Consumer demand for mobile services is expected to grow with the continued proliferation of connected devices including smartphones, wearables, and Internet of things. As a result, high-performance computing systems that support the core network and cloud infrastructures for these connected devices require unprecedented die-to-die bandwidth at low latency. To achieve next-generation performance requirements and to apply to commercial products, fundamental parameters for 2.5-D interposers are considered including: 1) high interconnect density at short interconnect length; 2) low power consumption; and 3) low packaging cost. The 2.5-D glass interposer described in this paper is superior to silicon interposer in cost and electrical performance, and to organic interposer in interconnect density. This paper describes a 2.5-D glass interposer as a ball grid array (BGA) package to achieve high bandwidth at low cost to improve bandwidth per unit watt signal power per unit dollar cost (BWF) compared to both silicon and organic interposers.

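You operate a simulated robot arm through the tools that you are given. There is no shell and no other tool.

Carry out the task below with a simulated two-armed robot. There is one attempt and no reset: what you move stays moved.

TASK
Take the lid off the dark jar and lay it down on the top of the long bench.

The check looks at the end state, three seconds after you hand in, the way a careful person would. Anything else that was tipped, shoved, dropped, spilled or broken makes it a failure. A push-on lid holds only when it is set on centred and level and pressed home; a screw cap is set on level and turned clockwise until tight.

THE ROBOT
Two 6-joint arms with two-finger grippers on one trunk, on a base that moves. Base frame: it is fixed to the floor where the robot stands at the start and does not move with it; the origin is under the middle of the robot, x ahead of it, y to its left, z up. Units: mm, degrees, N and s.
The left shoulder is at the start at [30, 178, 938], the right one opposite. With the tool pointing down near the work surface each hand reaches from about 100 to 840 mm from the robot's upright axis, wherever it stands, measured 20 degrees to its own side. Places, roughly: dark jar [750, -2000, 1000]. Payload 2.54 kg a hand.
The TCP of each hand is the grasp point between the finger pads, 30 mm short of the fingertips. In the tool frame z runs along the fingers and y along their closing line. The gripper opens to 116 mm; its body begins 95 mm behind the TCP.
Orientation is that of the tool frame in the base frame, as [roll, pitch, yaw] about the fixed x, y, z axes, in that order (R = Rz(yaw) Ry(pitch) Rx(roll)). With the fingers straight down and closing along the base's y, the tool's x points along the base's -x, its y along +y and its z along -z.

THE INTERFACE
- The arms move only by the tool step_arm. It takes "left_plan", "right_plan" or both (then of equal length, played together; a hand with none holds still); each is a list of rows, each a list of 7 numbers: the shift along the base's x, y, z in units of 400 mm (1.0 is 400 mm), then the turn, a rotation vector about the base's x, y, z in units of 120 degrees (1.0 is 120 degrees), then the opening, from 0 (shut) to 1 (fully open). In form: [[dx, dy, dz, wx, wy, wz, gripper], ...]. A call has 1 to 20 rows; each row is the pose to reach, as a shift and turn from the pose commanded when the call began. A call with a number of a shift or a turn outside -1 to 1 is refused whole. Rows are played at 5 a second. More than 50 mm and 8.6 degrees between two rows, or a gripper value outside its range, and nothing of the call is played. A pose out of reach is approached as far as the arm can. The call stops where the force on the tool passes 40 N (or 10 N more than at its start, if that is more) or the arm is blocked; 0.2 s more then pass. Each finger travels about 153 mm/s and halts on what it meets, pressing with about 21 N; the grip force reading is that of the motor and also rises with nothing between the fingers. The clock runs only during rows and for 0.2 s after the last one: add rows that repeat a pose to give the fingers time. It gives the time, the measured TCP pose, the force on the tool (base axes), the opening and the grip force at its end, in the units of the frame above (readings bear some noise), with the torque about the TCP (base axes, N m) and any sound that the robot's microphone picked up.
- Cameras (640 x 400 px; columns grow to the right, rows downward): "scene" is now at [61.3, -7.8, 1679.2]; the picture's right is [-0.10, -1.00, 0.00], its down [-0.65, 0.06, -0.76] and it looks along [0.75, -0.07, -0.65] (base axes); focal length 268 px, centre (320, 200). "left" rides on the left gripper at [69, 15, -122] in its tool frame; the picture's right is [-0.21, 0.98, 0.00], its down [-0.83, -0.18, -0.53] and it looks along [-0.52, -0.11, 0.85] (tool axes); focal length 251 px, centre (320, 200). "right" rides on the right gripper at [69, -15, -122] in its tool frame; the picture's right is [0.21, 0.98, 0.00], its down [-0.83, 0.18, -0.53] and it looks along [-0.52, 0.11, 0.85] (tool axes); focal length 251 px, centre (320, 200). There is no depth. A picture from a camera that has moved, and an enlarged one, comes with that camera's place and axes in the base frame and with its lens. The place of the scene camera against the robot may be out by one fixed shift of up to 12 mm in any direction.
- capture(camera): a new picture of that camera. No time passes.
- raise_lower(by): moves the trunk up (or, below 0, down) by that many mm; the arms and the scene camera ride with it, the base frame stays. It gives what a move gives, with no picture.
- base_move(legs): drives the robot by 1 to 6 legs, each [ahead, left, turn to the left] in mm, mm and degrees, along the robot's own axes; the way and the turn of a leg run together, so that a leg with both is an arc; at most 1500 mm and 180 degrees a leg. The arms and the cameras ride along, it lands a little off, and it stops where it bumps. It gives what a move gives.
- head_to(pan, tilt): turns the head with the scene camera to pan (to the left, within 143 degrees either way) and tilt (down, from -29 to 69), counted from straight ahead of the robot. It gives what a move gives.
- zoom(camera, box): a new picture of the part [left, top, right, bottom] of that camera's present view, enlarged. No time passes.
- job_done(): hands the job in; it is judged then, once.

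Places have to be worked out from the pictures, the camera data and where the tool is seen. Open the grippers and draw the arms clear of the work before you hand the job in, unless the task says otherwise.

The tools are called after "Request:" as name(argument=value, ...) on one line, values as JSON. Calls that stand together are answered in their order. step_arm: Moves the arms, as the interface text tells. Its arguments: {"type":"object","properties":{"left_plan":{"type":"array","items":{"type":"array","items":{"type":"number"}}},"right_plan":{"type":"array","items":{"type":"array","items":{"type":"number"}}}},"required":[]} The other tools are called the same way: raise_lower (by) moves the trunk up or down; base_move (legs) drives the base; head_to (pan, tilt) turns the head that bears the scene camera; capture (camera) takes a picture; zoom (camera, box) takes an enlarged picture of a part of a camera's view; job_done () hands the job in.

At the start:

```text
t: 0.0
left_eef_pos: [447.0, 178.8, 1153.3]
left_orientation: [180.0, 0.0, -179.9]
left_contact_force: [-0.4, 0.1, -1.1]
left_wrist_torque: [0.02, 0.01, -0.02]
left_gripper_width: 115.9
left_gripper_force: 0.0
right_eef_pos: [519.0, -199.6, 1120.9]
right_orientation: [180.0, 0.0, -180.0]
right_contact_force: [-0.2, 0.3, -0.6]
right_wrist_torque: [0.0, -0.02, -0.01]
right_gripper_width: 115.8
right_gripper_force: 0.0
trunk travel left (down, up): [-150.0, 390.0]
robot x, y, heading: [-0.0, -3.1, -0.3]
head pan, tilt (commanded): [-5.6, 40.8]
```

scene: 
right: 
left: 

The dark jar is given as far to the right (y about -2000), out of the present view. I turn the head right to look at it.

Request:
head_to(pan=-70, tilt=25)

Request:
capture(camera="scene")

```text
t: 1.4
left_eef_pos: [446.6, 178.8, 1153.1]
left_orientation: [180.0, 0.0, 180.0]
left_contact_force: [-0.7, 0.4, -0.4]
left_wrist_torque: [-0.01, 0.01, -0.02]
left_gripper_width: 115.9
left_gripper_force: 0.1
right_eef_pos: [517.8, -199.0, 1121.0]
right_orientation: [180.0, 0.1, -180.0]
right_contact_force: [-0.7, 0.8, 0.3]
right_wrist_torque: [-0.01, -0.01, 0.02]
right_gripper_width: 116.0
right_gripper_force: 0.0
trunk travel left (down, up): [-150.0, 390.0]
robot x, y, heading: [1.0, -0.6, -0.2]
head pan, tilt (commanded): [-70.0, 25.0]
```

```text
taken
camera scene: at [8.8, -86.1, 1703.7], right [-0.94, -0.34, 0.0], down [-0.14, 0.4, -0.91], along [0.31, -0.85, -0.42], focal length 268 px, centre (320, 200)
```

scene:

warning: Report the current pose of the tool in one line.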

Due to its high modulus and excellent surface finish, glass affords ultrafine line lithography to form high-density interconnects comparable to silicon, and the process described in this paper goes beyond silicon back-end-of-line processes by implementing a double-side semi-additive process (SAP) at increased copper layer thickness. This thicker metallization results in reduced conductor losses and improved bandwidth per channel compared to silicon. In addition, the low loss tangent of glass reduces dielectric losses in nets requiring through vias including clock distribution and high-speed off-package signals. Availability of glass in thin panel as well as in roll-to-roll formats beyond 500 mm in size reduces packaging cost compared to 300-mm wafer silicon interposer. The focus of this paper is on the integration of three enabling technologies: 1) advanced SAP for high-density redistribution layers (RDLs); 2) excimer laser ablation of RDL vias; and 3) fine-pitch thermocompression bonding with copper pillar die assembly—for a 2.5-D glass interposer at interconnect densities comparable to that of silicon to achieve terabit per second interdie bandwidth at highest BWF.